Selected passage:
##############################
Computer Architecture

A basic computer (system) architecture refers to the structure of a computer system and comprises hardware, firmware, and software.

 Tip   The CompTIA A+ certification exam covers computer architecture in depth and is an excellent way to prepare for this portion of the CISSP examination.

Hardware

Hardware consists of the physical components in a computer architecture. This broad definition of hardware can include keyboards, monitors, printers, and other peripherals. However, in this context, only concern yourself with the main components of the computer architecture itself, which include the CPU, memory, and bus.

CPU

The CPU (Central Processing Unit) or microprocessor is the electronic circuitry that performs a computer’s arithmetic, logic, and computing functions. As shown in Figure 9-1, the main components of a CPU include

Figure 9-1: The main components of a CPU.

• Arithmetic Logic Unit (ALU): Performs numerical calculations and comparative logic functions, such as ADD, SUBTRACT, DIVIDE, and MULTIPLY

• Bus Interface Unit (BIU): Supervises data transfers over the bus system between the CPU and I/O devices

• Control Unit: Coordinates activities of the other CPU components during program execution

• Decode Unit: Converts incoming instructions into individual CPU commands

• Floating Point Unit (FPU): Handles higher math operations for the ALU and control unit

• Memory Management Unit (MMU): Handles addressing and cataloging of data stored in memory and translates logical addressing into physical addressing

• Pre-Fetch Unit: Preloads instructions into CPU registers

• Protection Test Unit (PTU): Monitors all CPU functions to ensure that they’re properly executed

• Registers: Buffers used to temporarily hold CPU data, addresses, and instructions

The basic operation of a microprocessor consists of two distinct phases: fetch and execute (it’s not too different from what our dog does: we throw the stick, and he fetches the stick). During the fetch phase, the CPU locates and retrieves a required instruction from memory. During the execute phase, the CPU decodes and executes the instruction. These two phases comprise a basic machine cycle that’s controlled by the CPU clock signals. Many complex instructions require more than a single machine cycle to execute.

The four operating states for a computer (CPU) are

• Operating (or run) state: The CPU executes an instruction or instructions.

• Problem (or application) state: The CPU calculates a solution to an application-based problem. During this state, only a limited subset of instructions ( non-privileged instructions) is available.
##############################
Data segment:
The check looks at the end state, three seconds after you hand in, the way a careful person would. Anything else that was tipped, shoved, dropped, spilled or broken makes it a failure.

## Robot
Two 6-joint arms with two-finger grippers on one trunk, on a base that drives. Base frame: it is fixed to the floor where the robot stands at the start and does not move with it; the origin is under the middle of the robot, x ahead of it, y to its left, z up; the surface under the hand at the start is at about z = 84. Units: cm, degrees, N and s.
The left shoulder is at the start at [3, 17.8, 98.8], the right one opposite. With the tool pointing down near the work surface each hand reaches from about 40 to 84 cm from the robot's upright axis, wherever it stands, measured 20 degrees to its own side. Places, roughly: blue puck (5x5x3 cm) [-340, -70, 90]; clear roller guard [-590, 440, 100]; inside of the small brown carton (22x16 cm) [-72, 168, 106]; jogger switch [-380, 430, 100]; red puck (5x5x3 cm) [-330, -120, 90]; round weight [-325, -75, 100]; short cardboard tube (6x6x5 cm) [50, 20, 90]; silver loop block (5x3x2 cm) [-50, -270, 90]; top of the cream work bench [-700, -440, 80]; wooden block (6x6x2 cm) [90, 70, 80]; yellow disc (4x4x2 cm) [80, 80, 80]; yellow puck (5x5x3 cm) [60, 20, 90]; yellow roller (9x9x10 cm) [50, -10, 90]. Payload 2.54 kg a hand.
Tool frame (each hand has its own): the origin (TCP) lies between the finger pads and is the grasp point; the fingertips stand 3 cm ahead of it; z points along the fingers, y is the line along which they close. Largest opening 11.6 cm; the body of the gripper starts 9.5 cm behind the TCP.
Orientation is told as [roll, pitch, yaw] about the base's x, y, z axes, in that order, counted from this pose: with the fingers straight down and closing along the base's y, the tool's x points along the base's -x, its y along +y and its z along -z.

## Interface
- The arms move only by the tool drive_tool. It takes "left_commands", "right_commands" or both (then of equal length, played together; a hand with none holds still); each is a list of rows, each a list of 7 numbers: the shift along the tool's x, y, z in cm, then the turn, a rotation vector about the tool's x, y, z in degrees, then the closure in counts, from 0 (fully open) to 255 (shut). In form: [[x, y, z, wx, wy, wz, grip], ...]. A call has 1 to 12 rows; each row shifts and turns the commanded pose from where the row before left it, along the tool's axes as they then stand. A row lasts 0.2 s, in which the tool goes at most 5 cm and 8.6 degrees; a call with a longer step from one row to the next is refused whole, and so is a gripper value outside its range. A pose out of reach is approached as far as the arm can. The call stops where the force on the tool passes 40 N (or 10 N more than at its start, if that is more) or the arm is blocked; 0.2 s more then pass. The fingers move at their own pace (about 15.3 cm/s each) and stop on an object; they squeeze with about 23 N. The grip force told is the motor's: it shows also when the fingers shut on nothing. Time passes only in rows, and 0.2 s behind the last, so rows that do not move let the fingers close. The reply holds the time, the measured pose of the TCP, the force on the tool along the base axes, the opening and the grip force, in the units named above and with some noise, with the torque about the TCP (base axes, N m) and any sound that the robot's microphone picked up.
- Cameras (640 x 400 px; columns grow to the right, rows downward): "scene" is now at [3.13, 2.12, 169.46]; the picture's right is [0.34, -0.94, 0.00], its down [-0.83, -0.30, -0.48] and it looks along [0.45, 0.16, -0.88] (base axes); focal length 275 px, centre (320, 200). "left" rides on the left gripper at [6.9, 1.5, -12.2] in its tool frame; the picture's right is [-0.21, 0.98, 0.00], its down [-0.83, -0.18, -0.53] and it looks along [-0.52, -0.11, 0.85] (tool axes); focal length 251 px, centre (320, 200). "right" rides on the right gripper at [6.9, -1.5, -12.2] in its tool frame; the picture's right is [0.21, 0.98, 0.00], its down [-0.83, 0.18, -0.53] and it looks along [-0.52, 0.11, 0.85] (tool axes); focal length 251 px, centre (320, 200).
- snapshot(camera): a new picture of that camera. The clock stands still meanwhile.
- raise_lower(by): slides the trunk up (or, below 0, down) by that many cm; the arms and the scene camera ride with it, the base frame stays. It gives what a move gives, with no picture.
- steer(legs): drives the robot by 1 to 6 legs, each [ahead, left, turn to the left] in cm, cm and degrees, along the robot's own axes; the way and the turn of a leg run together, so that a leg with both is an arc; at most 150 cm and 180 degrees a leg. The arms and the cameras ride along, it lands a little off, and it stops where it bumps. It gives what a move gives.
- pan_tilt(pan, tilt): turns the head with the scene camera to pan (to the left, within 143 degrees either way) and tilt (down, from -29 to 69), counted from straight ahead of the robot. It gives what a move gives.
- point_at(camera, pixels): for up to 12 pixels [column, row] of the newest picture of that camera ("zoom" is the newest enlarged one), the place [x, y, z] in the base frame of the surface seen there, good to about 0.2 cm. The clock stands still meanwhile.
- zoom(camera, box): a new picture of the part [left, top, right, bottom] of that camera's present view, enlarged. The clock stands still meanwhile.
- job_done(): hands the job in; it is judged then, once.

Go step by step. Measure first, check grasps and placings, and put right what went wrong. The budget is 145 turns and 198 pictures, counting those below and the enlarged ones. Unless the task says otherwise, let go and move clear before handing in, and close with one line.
##############################
Written request A: Repeat the span of the selected passage whose first words are "The four operating" and whose last words are "instructions) is available.".
Written request B: Retype, word for word, every line from the line with "- pan_tilt(pan, tilt): turns" to the line with "- point_at(camera, pixels): for", inclusive. Add nothing.

Final answer A:
The four operating states for a computer (CPU) are

• Operating (or run) state: The CPU executes an instruction or instructions.

• Problem (or application) state: The CPU calculates a solution to an application-based problem. During this state, only a limited subset of instructions ( non-privileged instructions) is available.

Final answer B:
- pan_tilt(pan, tilt): turns the head with the scene camera to pan (to the left, within 143 degrees either way) and tilt (down, from -29 to 69), counted from straight ahead of the robot. It gives what a move gives.
- point_at(camera, pixels): for up to 12 pixels [column, row] of the newest picture of that camera ("zoom" is the newest enlarged one), the place [x, y, z] in the base frame of the surface seen there, good to about 0.2 cm. The clock stands still meanwhile.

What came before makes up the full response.